In many ways, this ecological pushback expressed through Cyclone Ditwah, mirrors the 2022 people's uprising, which sought to overthrow an entrenched political establishment. Just as that quest remains incomplete, nature is waging its own campaign against an economy dictated by self-interest. As the climate breaks, more decisive acts of defiance from the natural world appear inevitable, mirroring the political and economic struggles that lie ahead for the masses.
The scale of devastation to crops
The immediate scale of this conflict is now finally clear. Initial estimates from the Food and Agriculture Organisation of the United Nations (FAO UN) following the Cyclone Ditwah, combined with ongoing monsoon rains, paint a harrowing picture. Over 1,200 landslides have been triggered in the hills while severe flooding in the low-lying areas affecting over 10% of the total population.

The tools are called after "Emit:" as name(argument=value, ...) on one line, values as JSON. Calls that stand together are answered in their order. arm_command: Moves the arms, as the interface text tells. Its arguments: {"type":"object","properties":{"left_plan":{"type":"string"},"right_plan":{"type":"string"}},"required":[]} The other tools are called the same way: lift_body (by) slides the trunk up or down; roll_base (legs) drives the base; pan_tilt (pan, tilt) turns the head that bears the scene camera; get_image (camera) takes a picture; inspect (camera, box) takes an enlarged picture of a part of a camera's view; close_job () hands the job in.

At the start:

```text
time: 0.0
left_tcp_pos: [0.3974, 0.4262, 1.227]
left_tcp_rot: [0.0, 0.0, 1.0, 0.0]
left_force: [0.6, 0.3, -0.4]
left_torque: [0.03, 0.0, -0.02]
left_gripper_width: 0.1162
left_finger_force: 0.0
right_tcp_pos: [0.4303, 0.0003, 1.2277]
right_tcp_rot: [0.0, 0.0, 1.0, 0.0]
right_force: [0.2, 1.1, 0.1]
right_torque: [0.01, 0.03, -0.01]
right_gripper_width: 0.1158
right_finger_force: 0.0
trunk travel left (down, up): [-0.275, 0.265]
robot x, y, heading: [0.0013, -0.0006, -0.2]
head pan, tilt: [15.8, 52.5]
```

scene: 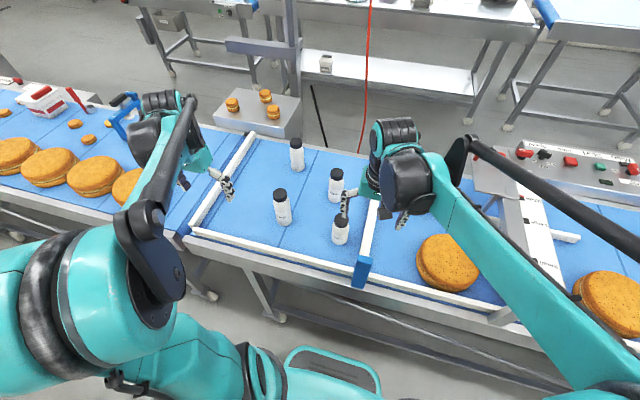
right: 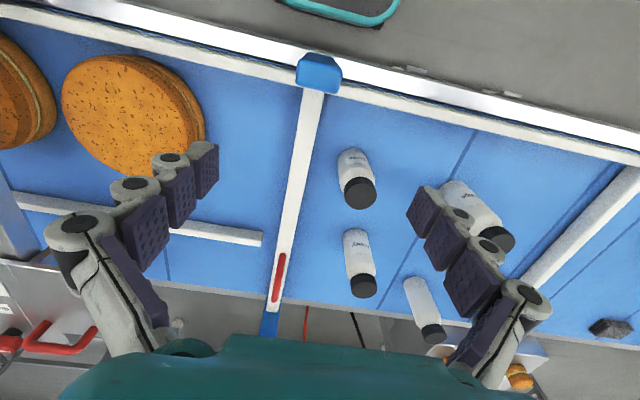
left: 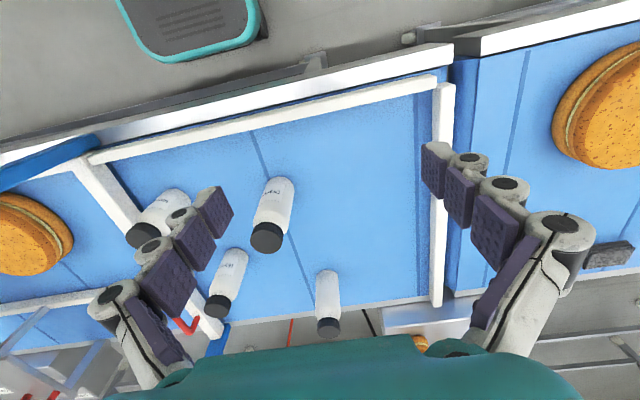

The National Building Research Organisation reports that 30% of Sri Lanka's total land mass -home for 34% of the populationis under the risk of landslides. Flood waters have submerged 20% of the total land mass of the country, destroying roughly 380,000 acres of cultivated land. Out of this, 330,000 acres were paddy lands accounting for 86% of the destruction (FAO UN). Depending on the degree of destruction the machine rents may also rise in the absence of state intervention to restore the supply. International Food Policy Research Institute finds that 32.8% of households experience moderate to severe food insecurity while this figure is as high as 54.5% in the estates by November 2025, even before the cyclone's devastation. Given that agricultural losses directly threaten food availability, inflation, employment and livelihood of millions, Government must prioritise the recovery and restructure of the affected agricultural land and industrial employment creation.